Nombre de travailleurs sont d’ores et déjà entrés dans l’action gréviste pour défendre leur pouvoir d’achat. Les cheminots et les postiers se mobilisent depuis cet été. Ils ont depuis été rejoints par les dockers de Liverpool et Felixstowe. Les travailleurs des universités ont récemment voté pour la grève à plus de 80 %. Le Congrès des syndicats britanniques (TUC) s’est réuni, fin octobre, pour approuver plusieurs résolutions appelant à des « actions coordonnées ». Sunak pourrait être rapidement confronté à une grève générale de fait.

Les syndicats et le parti travailliste demandent des élections anticipées, qui porteraient probablement les travaillistes au pouvoir. Une bonne partie de la classe dirigeante est aussi de cet avis, car elle pense avoir trouvé dans le très droitier dirigeant du parti travailliste, Keir Starmer, un digne héritier de Tony Blair, c’est-à-dire un représentant forcené de ses intérêts.

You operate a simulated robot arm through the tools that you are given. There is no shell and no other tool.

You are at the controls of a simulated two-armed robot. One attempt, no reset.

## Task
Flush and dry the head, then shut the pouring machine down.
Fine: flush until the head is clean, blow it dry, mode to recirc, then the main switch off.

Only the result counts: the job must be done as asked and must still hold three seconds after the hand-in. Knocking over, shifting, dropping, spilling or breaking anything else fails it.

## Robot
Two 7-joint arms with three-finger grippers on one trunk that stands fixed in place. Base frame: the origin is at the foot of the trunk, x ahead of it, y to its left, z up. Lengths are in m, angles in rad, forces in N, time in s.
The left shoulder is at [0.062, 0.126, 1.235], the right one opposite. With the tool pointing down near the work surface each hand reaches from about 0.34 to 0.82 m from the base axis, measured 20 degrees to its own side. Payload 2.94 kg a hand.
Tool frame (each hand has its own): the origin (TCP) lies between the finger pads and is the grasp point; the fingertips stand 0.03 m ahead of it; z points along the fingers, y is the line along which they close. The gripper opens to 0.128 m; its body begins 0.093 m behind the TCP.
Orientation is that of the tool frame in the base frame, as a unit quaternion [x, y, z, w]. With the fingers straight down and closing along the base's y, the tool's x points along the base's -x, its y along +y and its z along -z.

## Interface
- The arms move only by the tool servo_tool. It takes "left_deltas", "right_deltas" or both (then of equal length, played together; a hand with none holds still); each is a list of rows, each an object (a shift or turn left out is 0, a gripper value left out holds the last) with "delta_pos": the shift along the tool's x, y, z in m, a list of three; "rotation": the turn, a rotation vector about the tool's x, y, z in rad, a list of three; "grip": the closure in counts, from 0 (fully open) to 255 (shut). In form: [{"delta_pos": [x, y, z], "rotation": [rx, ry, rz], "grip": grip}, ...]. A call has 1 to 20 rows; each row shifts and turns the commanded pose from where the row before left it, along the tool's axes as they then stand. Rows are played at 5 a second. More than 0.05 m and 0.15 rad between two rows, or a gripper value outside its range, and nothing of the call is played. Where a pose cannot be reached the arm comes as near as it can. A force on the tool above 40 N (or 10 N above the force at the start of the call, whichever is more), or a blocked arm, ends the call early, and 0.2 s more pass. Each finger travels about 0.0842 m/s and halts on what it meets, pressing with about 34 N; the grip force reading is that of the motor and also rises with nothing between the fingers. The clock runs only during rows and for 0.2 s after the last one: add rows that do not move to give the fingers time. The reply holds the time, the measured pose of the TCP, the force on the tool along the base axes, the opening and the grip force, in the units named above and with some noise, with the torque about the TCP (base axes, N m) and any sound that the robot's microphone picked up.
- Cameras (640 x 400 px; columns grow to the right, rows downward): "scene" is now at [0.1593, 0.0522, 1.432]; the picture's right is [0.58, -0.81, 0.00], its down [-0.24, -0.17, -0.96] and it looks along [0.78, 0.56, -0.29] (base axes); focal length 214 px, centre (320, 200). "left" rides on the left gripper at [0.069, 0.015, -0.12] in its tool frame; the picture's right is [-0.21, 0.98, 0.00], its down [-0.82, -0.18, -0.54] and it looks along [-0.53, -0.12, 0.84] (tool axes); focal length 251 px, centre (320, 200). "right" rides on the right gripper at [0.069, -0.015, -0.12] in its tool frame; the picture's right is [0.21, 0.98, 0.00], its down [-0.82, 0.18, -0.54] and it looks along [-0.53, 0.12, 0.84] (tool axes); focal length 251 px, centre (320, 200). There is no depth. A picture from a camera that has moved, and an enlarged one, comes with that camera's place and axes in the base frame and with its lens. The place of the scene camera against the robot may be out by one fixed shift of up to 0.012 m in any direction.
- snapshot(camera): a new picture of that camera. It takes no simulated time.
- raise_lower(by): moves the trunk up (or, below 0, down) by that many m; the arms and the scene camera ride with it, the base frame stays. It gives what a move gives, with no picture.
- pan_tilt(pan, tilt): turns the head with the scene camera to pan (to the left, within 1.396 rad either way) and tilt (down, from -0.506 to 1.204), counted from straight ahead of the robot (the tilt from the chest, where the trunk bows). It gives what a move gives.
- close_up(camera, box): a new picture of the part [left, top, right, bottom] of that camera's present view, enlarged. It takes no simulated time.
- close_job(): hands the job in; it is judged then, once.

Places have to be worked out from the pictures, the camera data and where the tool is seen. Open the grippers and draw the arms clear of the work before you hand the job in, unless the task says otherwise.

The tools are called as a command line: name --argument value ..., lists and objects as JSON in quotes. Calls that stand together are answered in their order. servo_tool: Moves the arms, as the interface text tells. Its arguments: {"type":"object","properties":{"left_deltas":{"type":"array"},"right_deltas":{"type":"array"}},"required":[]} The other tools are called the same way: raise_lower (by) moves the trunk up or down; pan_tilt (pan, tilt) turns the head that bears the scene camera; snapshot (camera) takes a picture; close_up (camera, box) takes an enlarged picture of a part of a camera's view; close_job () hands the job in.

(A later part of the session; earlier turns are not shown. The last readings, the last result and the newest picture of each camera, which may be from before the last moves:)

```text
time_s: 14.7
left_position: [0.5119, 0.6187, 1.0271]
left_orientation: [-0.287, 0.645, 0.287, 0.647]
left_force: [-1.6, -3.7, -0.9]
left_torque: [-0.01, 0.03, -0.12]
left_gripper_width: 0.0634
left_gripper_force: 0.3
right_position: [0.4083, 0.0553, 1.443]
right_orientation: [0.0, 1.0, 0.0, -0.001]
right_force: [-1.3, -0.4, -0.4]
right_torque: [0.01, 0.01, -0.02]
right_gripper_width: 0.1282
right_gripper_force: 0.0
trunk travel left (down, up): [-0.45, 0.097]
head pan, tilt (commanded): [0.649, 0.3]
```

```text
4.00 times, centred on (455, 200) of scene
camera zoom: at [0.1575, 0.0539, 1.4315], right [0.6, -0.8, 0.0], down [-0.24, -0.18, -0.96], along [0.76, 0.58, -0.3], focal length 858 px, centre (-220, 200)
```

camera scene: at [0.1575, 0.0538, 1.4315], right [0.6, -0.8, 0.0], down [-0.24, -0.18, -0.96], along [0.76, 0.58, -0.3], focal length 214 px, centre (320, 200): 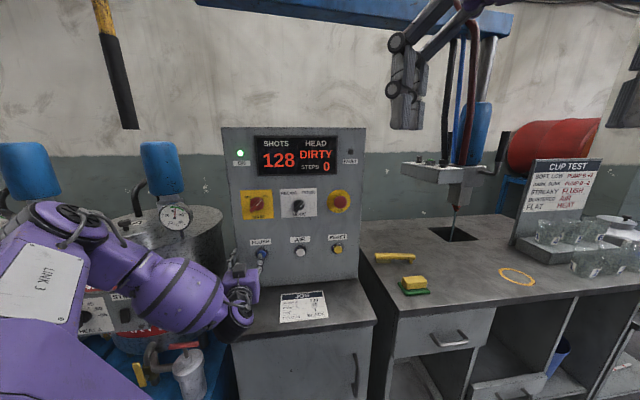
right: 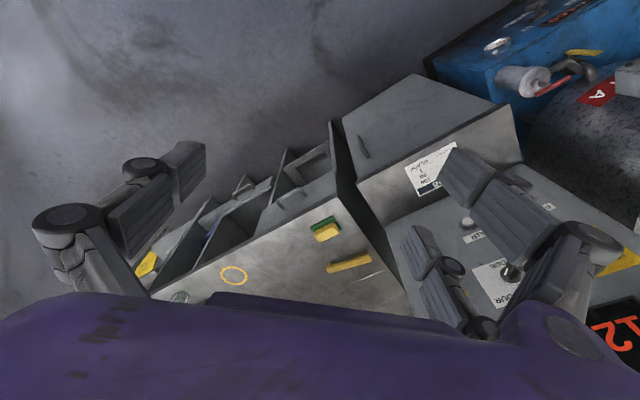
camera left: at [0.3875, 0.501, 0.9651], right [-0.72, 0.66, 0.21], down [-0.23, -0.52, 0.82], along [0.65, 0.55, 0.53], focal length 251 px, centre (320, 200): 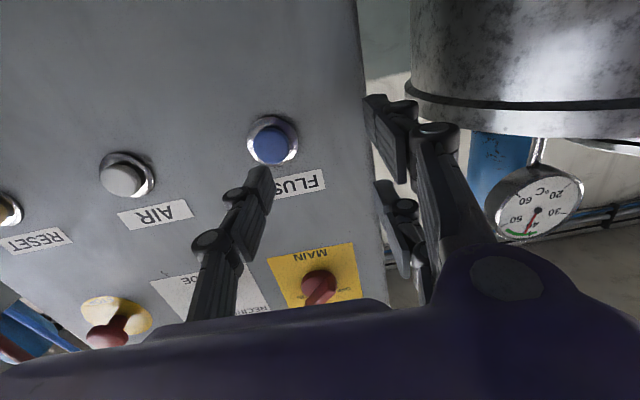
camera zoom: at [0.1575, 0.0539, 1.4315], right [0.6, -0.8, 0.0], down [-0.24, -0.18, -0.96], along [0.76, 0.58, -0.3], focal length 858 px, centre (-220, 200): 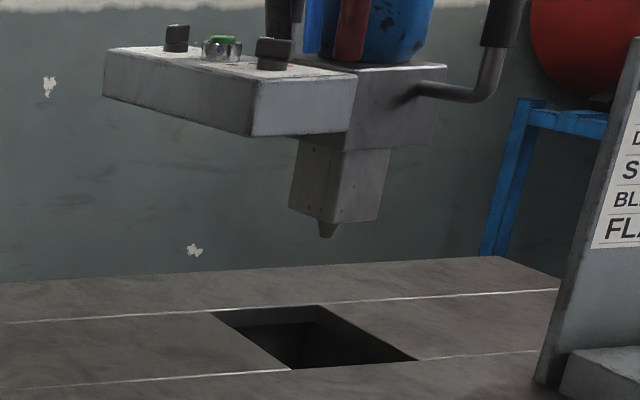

Starmer rêve effectivement de jouer ce rôle. Mais la situation actuelle est bien différente de la période de croissance économique pendant laquelle Tony Blair était au pouvoir. Même avec l’écrasante majorité parlementaire que lui promettent les sondages, un gouvernement Starmer sera, dès le premier jour, un gouvernement de crise, car il s’engagera dans une politique très semblable à celle que prépare Sunak. Au passage, cela dissipera les illusions que Starmer suscite dans une partie de la classe ouvrière britannique.

Le capitalisme britannique n’a rien d’autre à proposer qu’une « permacrisis » sans fin. En conséquence, les salariés de ce pays n’auront pas le choix : ils devront lutter toujours plus massivement – et plus radicalement – pour défendre leurs conditions de vie et de travail.